Is this map measurable?

Question

Consider the map $\varphi:\mathbb{R}\times\Omega\times X\rightarrow X,(t,\omega,x)\rightarrow\varphi(t,\omega,x)$ is $(\mathcal{B}(\mathbb{R})\times\mathcal{F}\times\mathcal{C},\mathcal{C})$-measurable, where $\mathcal{F}$ is the $\sigma$-algebra on $\Omega$, $\mathcal{B}(\mathbb{R})$ is the Borel $\sigma$-algebra on $\mathbb{R}$, $X$ is a Polish space (one can regard it as $\mathbb{R}^n$), $\mathcal{C}$ is the $\sigma$-algebra on $X$. And also consider a random variable $v:\Omega\rightarrow X$.

My question is whether $\omega\mapsto\varphi(t,\omega,v(\omega))$ is $(\mathcal{F},\mathcal{C})$-measurable for any $t\in\mathbb{R}$.

My idea is that for any $t,\omega_0$, $x\mapsto\varphi(t,\omega_0,x)$ is $(\mathcal{C},\mathcal{C})$-measurable, and $v$ is $(\mathcal{F},\mathcal{C})$-measurable, hence $\omega\mapsto\varphi(t,\omega_0,v(\omega))$ is $(\mathcal{F},\mathcal{C})-$ measurable for any $t,\omega_0$. Does this mean that $\omega\mapsto\varphi(t,\omega,v(\omega))$ is $(\mathcal{F},\mathcal{C})$- measurable for any $t\in\mathbb{R}$?

Answer 1

Since $t$ is fixed in what you want to prove, forget about it and consider directly some measurable function $\psi:\Omega\times X\to X$. The map $$\tau:\omega\mapsto(\omega,v(\omega))$$ is measurable since its two components are. Therefore, the composition $$\psi\circ\tau:\omega\mapsto\psi(\omega,v(\omega))$$ is measurable.

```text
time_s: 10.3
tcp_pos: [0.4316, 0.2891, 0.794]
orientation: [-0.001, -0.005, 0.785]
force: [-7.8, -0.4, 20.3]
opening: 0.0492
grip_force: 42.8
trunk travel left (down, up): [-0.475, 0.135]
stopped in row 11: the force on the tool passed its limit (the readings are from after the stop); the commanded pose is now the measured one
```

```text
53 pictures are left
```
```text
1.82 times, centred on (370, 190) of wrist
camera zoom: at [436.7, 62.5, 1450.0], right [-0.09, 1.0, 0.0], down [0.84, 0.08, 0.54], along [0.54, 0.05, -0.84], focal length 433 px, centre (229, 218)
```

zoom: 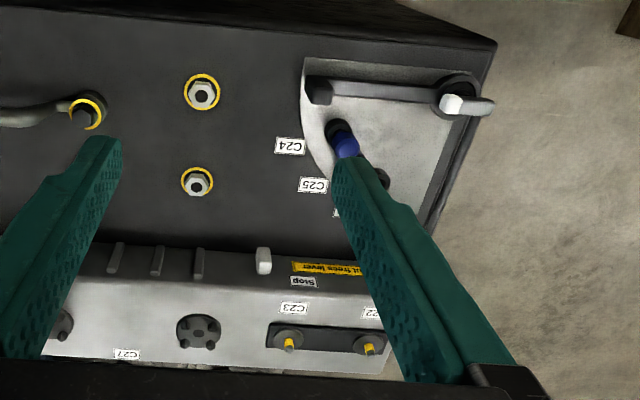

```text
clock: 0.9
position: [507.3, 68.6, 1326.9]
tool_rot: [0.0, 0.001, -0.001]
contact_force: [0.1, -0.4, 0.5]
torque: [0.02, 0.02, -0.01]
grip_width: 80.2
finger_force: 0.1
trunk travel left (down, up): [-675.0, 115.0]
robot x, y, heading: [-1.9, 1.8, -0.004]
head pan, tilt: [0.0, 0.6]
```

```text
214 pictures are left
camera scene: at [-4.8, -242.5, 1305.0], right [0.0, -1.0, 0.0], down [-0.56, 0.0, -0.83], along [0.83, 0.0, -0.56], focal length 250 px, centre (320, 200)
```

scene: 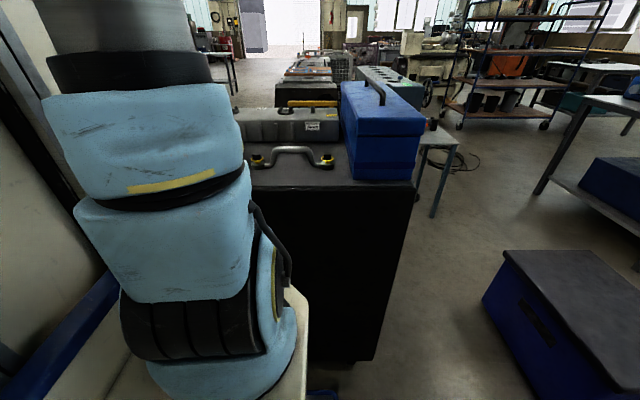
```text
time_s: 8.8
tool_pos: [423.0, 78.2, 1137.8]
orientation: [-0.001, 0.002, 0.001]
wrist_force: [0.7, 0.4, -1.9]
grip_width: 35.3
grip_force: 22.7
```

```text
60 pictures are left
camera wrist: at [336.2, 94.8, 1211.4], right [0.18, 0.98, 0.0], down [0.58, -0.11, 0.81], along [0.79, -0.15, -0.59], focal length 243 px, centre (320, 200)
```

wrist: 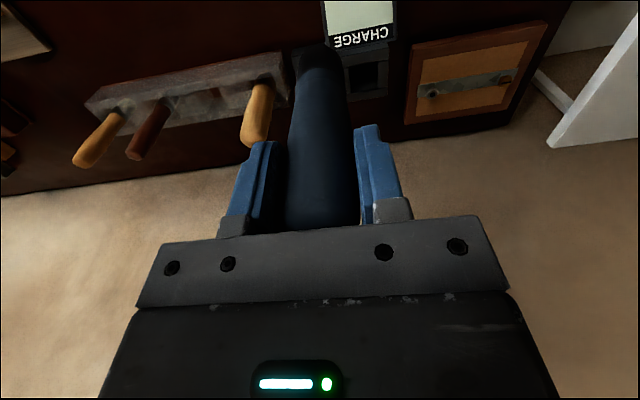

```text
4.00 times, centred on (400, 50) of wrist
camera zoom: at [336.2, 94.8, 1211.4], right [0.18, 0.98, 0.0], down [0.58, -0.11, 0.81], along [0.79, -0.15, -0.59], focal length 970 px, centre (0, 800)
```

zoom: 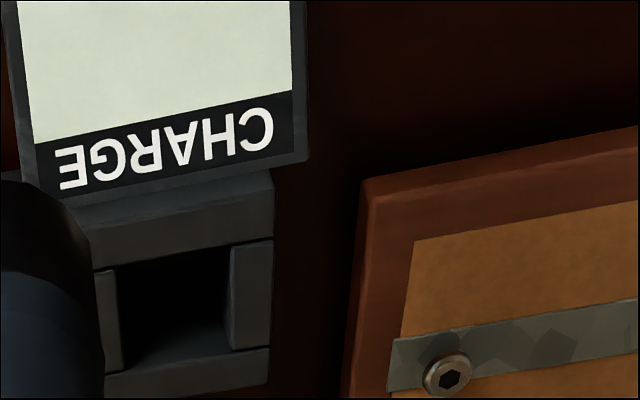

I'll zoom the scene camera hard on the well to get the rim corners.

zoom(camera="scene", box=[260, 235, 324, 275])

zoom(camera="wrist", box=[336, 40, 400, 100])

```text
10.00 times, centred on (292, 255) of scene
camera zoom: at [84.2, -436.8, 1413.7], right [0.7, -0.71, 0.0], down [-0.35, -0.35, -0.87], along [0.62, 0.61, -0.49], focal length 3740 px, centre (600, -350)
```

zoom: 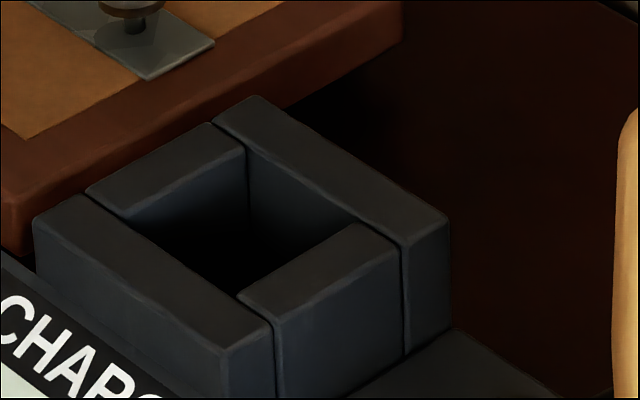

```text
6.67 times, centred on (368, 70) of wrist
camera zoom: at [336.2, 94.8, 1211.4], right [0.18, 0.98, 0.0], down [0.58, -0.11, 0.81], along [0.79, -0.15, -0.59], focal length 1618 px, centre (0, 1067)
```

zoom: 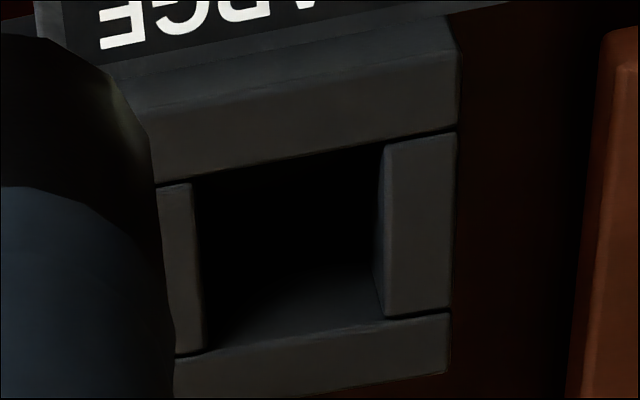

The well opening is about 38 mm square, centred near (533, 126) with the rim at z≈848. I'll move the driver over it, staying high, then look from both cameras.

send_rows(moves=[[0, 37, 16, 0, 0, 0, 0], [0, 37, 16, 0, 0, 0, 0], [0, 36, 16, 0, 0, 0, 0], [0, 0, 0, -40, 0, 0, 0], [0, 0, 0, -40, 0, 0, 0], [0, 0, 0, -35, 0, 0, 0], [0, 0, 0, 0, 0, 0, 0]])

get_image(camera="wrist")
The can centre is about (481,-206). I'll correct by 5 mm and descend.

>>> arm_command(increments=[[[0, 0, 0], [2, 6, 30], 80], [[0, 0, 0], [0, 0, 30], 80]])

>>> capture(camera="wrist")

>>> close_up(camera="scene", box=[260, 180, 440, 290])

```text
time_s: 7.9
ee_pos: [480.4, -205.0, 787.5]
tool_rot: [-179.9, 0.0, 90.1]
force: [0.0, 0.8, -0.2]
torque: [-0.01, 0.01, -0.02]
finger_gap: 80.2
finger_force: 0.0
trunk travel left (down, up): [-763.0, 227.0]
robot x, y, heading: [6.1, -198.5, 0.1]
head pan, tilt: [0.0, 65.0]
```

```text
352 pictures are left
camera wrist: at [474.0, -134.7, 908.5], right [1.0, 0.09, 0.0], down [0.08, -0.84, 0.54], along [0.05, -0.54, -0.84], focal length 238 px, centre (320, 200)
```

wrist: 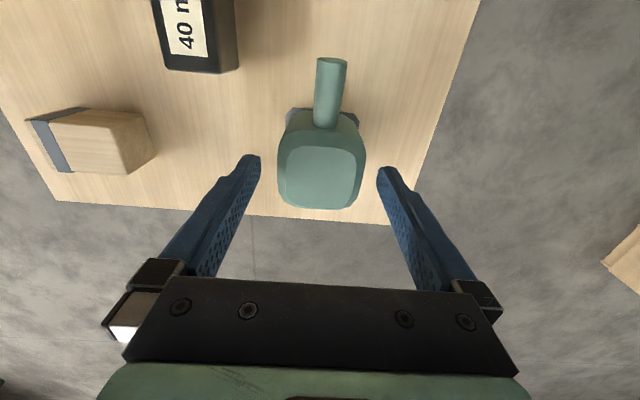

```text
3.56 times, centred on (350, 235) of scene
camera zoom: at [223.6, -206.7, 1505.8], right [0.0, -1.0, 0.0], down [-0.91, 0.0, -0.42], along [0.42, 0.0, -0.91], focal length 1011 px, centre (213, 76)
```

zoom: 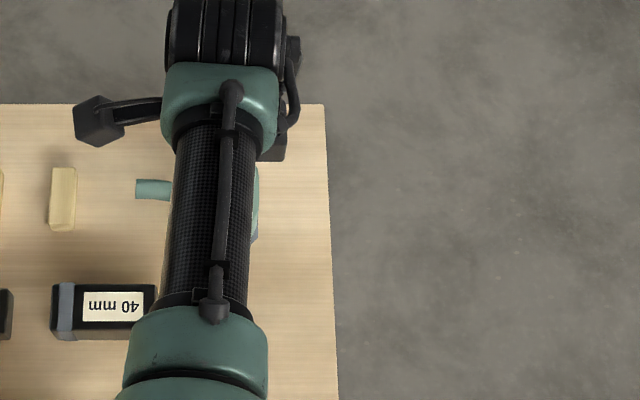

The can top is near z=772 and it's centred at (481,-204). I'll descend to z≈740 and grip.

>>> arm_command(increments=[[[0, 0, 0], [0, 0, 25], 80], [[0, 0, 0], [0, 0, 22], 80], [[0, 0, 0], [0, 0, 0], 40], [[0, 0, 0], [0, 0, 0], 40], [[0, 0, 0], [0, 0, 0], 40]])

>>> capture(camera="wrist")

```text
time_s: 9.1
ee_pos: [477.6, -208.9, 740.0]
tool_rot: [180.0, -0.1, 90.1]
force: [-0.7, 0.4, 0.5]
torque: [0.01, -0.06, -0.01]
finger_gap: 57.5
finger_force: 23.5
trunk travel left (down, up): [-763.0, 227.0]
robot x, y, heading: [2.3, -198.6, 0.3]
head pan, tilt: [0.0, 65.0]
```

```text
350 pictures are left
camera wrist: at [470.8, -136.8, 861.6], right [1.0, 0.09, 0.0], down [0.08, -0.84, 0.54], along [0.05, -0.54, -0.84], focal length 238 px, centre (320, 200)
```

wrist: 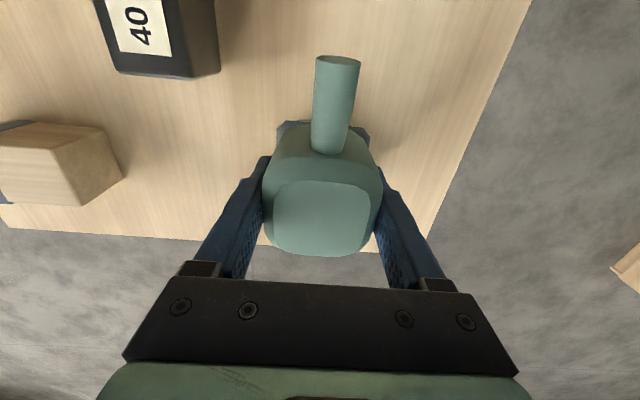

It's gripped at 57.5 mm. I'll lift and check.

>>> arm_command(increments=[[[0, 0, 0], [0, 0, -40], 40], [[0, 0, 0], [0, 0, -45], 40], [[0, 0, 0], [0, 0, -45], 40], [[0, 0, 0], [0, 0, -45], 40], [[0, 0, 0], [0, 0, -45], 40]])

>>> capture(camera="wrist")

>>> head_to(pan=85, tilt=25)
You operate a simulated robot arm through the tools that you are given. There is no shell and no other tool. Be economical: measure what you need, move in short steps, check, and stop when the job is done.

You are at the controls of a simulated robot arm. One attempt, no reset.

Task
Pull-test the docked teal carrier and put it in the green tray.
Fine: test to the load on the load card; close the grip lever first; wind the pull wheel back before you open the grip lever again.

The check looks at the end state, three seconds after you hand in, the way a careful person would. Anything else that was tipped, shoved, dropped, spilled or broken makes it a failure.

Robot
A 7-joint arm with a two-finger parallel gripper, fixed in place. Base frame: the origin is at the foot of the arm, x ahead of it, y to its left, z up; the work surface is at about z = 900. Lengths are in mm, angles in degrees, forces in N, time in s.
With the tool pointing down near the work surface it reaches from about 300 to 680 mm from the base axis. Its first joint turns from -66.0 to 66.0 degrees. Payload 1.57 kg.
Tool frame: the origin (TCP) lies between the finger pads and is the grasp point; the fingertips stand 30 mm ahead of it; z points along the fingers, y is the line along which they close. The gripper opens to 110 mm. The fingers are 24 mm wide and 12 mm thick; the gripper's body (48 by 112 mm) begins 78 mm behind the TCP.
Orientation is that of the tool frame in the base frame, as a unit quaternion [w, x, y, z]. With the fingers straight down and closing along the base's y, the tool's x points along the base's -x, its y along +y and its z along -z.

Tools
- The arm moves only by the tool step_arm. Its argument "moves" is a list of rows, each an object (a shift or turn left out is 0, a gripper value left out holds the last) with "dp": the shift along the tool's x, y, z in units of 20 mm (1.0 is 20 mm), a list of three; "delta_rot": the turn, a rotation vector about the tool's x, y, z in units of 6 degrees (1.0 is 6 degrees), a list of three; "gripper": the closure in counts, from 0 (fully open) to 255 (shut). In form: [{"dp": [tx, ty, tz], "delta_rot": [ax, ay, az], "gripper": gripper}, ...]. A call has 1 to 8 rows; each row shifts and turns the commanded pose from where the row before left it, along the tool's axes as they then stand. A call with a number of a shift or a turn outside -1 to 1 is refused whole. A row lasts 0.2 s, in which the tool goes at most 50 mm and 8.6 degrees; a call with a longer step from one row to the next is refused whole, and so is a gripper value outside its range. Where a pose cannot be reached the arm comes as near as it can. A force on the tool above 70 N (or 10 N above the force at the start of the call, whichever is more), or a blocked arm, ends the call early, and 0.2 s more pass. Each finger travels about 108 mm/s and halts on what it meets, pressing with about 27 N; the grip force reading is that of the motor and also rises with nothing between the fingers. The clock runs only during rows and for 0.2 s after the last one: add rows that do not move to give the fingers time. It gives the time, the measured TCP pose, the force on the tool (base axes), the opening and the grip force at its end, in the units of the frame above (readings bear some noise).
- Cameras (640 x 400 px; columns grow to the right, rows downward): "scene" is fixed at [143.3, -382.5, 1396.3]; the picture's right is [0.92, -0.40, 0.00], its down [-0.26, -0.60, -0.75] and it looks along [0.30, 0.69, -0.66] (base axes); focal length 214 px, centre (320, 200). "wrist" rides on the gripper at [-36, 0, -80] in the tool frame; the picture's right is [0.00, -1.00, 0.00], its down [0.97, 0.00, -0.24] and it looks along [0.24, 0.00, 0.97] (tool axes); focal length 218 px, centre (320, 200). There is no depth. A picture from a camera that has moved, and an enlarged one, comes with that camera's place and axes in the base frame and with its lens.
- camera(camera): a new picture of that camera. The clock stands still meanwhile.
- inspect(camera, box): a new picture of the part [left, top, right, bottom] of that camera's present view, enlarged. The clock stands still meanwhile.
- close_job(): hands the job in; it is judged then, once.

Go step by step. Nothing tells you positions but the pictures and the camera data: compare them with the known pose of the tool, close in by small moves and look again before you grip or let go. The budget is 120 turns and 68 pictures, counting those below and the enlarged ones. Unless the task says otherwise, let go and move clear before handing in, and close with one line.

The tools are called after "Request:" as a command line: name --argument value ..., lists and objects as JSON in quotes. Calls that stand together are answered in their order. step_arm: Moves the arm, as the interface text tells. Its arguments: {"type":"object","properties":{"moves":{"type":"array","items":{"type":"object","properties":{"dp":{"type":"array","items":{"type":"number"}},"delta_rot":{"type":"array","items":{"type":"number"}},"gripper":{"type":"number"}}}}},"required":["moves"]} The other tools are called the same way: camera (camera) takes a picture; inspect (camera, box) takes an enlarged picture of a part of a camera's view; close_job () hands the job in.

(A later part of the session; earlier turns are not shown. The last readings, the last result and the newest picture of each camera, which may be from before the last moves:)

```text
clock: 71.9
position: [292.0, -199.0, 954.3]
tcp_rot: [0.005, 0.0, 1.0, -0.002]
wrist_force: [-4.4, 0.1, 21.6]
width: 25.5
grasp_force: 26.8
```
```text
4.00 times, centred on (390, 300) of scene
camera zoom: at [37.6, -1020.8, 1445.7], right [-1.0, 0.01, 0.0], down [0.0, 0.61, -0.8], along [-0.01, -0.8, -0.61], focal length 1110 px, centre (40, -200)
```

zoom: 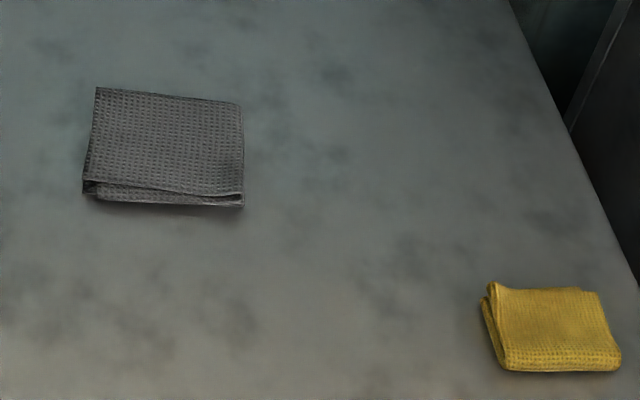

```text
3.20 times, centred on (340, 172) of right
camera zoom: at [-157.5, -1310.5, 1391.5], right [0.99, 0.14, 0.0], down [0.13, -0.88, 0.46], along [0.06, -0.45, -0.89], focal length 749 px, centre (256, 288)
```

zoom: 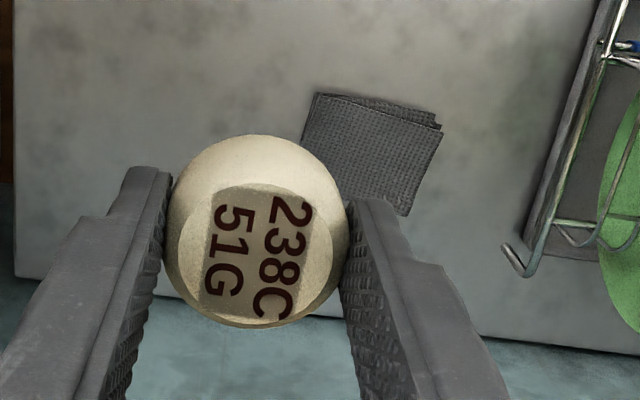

You tried to use only the measurability of $x\mapsto\psi(\omega_0,x)$ for $\omega_0$ fixed, but this property of $\psi$ is not sufficient.

Answer 2

Even more is true. The map $f: (t,\omega)\mapsto\varphi(t,\omega,v(\omega))$ is the composition $\varphi\circ g$ of the measurable maps $g:(t,\omega)\mapsto(t,\omega,v(\omega))$ and $\varphi$. As such, $f$ is $(\mathcal B(\Bbb R)\otimes\mathcal F,\mathcal C)$ measurable. In particular, for each fixed $t$ the partial map $\omega\mapsto f(t,\omega,v(\omega))$ is $(\mathcal F,\mathcal C)$ measurable.

The asserted measurability of $g$ follows because $\mathcal B(\Bbb R)\otimes\mathcal F\otimes\mathcal C$ is generated by events of the form $B\times C$ (where $B\in\mathcal B(\Bbb R)\otimes\mathcal F$ and $C\in \mathcal C$); for such an event, $g^{-1}(B\times C)=B\cap (\Bbb R\times v^{-1}(C))\in \mathcal B(\Bbb R)\otimes\mathcal F$ because $v$ is $(\mathcal F,\mathcal C)$ measurable.